- _STORED DATA_:
►

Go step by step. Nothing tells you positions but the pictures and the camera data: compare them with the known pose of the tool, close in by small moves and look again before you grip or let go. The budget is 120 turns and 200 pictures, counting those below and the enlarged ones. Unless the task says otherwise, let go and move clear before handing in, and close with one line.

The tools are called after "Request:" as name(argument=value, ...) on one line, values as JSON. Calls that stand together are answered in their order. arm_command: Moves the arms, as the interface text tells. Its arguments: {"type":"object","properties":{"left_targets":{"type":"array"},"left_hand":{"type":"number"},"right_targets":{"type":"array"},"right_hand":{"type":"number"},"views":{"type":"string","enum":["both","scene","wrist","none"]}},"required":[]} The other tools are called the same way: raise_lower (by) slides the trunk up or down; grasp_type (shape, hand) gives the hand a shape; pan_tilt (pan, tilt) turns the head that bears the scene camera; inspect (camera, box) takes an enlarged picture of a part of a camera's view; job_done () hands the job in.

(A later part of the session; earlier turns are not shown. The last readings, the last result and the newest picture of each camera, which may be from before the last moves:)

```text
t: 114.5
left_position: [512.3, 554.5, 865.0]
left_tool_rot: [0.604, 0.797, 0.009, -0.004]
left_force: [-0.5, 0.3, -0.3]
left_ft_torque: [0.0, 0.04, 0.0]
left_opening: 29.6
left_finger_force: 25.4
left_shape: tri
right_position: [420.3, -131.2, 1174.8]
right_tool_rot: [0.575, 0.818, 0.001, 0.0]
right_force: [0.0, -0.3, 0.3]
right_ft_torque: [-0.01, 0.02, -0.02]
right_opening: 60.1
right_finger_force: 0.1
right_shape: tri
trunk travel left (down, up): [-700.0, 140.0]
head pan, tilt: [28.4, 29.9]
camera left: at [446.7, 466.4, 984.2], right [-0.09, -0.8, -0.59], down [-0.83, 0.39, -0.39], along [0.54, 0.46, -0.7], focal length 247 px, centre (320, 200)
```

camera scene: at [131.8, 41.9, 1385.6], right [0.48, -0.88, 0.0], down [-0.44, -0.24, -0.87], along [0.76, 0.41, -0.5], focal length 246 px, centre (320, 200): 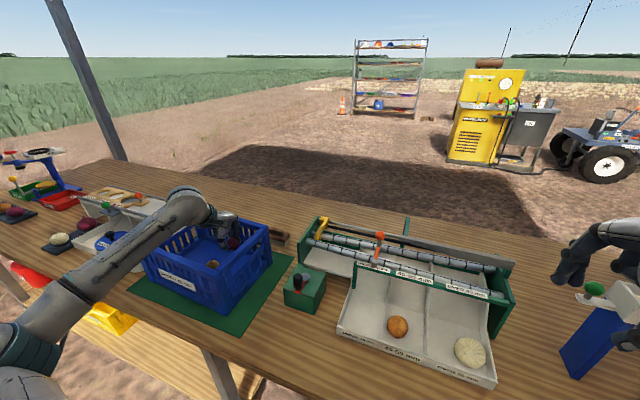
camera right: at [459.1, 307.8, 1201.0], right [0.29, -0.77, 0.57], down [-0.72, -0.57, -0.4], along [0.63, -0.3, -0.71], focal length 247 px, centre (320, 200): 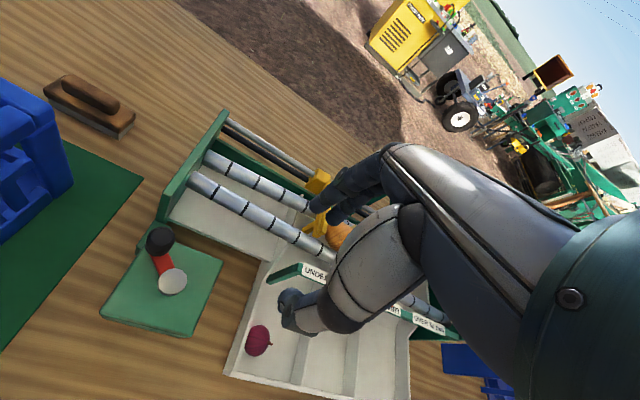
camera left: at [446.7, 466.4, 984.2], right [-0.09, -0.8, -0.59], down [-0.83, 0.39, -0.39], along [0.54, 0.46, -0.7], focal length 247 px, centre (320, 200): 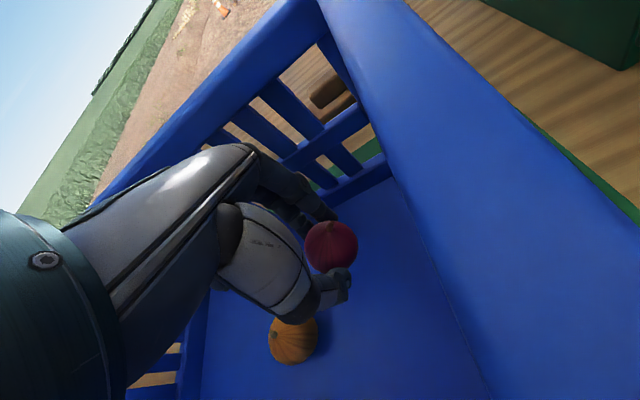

◄

- _GOAL_: Do not include the images; transcribe the rest of the listing exactly.

- _WRITTEN ANSWER_:
Go step by step. Nothing tells you positions but the pictures and the camera data: compare them with the known pose of the tool, close in by small moves and look again before you grip or let go. The budget is 120 turns and 200 pictures, counting those below and the enlarged ones. Unless the task says otherwise, let go and move clear before handing in, and close with one line.

The tools are called after "Request:" as name(argument=value, ...) on one line, values as JSON. Calls that stand together are answered in their order. arm_command: Moves the arms, as the interface text tells. Its arguments: {"type":"object","properties":{"left_targets":{"type":"array"},"left_hand":{"type":"number"},"right_targets":{"type":"array"},"right_hand":{"type":"number"},"views":{"type":"string","enum":["both","scene","wrist","none"]}},"required":[]} The other tools are called the same way: raise_lower (by) slides the trunk up or down; grasp_type (shape, hand) gives the hand a shape; pan_tilt (pan, tilt) turns the head that bears the scene camera; inspect (camera, box) takes an enlarged picture of a part of a camera's view; job_done () hands the job in.

(A later part of the session; earlier turns are not shown. The last readings, the last result and the newest picture of each camera, which may be from before the last moves:)

```text
t: 114.5
left_position: [512.3, 554.5, 865.0]
left_tool_rot: [0.604, 0.797, 0.009, -0.004]
left_force: [-0.5, 0.3, -0.3]
left_ft_torque: [0.0, 0.04, 0.0]
left_opening: 29.6
left_finger_force: 25.4
left_shape: tri
right_position: [420.3, -131.2, 1174.8]
right_tool_rot: [0.575, 0.818, 0.001, 0.0]
right_force: [0.0, -0.3, 0.3]
right_ft_torque: [-0.01, 0.02, -0.02]
right_opening: 60.1
right_finger_force: 0.1
right_shape: tri
trunk travel left (down, up): [-700.0, 140.0]
head pan, tilt: [28.4, 29.9]
camera left: at [446.7, 466.4, 984.2], right [-0.09, -0.8, -0.59], down [-0.83, 0.39, -0.39], along [0.54, 0.46, -0.7], focal length 247 px, centre (320, 200)
```

camera scene: at [131.8, 41.9, 1385.6], right [0.48, -0.88, 0.0], down [-0.44, -0.24, -0.87], along [0.76, 0.41, -0.5], focal length 246 px, centre (320, 200): 
camera right: at [459.1, 307.8, 1201.0], right [0.29, -0.77, 0.57], down [-0.72, -0.57, -0.4], along [0.63, -0.3, -0.71], focal length 247 px, centre (320, 200): 
camera left: at [446.7, 466.4, 984.2], right [-0.09, -0.8, -0.59], down [-0.83, 0.39, -0.39], along [0.54, 0.46, -0.7], focal length 247 px, centre (320, 200): 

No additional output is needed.